I first began my profile search in the Lane 4J schools of the North Eugene community. I wanted to find a teacher or administrator who hasn’t been recognized for their achievements who should be.
I spoke with North Eugene High School Principal Eric Anderson and he informed me of a history teacher who recently won an award for her efforts to integrate “Peace, justice, and human rights” into her curriculum.
The teacher’s name is Clair Wiles and upon a google search of her name I found an article detailing her accomplishments in the Register Guard, ironically written by a former Daily Emerald co-worker of mine, Partick Malee.
Realizing I had been beaten to the punch, I asked Wiles if she knew of anyone else in the North Eugene community who should be recognized for their efforts. She pointed me to the Irvington Grange.
I decided to give the grange a call because I’m familiar with the national grange and their mission. A grange is a place where farmers and community members come together to help each other prosper economically, politically and agriculturally.
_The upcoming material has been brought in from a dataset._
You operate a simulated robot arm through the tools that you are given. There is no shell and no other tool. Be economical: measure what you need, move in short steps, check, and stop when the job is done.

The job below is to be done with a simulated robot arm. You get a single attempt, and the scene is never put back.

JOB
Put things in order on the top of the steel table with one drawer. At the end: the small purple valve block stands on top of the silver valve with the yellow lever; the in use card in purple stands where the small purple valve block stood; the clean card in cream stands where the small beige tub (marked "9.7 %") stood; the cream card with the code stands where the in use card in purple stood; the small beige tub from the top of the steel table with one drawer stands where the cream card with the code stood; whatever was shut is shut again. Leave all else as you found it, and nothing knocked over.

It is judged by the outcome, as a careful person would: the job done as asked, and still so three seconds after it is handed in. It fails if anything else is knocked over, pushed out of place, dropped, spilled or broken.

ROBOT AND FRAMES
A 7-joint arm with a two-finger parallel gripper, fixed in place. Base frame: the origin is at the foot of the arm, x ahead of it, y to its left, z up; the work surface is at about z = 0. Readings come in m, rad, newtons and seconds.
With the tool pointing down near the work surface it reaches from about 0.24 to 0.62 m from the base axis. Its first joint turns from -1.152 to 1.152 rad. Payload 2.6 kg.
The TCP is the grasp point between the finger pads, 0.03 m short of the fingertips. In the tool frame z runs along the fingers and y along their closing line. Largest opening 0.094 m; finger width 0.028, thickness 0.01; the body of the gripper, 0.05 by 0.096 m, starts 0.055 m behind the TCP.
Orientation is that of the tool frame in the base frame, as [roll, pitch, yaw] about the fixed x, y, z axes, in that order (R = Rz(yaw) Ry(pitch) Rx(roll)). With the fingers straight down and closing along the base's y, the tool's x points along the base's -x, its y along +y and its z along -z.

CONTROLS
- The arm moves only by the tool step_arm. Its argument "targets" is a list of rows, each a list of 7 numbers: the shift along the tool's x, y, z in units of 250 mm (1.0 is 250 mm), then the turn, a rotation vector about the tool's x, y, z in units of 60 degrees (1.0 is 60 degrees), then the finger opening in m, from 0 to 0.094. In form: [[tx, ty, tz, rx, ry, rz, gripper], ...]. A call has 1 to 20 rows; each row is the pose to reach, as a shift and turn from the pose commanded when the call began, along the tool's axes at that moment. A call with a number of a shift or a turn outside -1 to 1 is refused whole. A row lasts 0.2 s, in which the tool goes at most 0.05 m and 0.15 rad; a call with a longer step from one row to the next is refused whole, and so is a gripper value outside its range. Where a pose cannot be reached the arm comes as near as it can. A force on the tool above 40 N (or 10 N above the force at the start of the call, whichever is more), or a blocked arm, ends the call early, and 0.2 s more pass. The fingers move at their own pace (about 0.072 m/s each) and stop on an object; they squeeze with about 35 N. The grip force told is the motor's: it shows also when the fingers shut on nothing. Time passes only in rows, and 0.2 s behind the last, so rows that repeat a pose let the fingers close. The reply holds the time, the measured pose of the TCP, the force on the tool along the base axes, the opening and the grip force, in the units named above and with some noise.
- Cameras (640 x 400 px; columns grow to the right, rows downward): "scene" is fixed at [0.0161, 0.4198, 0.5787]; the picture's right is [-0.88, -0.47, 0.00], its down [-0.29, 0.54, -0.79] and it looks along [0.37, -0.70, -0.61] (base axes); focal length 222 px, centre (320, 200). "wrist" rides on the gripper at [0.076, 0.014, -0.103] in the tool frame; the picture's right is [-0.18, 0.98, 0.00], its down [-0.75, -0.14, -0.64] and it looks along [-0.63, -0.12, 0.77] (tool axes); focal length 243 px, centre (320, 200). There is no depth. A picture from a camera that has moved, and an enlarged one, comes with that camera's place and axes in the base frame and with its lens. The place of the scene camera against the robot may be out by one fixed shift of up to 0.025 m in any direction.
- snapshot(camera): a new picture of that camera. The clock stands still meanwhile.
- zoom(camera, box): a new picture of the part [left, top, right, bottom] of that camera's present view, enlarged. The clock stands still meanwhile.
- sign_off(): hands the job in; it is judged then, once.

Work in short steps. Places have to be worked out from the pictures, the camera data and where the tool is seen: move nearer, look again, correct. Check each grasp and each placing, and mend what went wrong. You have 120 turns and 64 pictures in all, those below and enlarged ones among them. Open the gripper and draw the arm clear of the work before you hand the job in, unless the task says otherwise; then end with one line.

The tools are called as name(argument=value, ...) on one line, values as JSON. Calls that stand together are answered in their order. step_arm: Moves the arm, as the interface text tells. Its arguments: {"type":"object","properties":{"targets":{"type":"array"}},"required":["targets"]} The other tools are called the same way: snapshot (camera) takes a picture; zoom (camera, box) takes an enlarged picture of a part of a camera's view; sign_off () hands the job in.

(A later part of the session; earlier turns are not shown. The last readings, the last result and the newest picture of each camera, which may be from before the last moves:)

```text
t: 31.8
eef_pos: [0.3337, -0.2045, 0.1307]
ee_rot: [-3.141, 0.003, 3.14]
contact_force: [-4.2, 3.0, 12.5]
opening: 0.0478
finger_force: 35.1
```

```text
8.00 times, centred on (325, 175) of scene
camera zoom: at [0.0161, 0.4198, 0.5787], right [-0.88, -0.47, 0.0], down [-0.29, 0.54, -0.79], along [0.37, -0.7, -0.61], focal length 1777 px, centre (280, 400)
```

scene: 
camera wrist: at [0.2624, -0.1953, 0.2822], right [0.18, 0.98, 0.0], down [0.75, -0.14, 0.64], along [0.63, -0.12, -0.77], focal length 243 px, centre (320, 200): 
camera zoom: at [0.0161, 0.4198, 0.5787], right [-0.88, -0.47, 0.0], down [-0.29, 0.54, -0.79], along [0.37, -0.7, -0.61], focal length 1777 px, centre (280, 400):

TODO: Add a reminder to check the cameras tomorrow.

After contacting the Irvington grange i realized that it was a dead end, the most interesting thing they do there is a Monday night zumba class for senior citizens. Despite not finding anyone to write about at the grange, the woman I talked to there did tip me off to a man who is heavily involved in the community.
She informed me that a man named Jerry Finigan, a member of both the Santa Clara Community and River Road Community Organizations. He is heavily involved with the Santa Clara/River Road Outreach and Learning project (SCRROL), a program to help unify and educate the citizens of North Eugene neighborhoods on self-governance and public trust in their community.
Finigan has replied to my request and said he is interested in helping me tell his story. I look forward to meeting with him to talk about issues in the North Eugene communities and how these organizations help to solve them.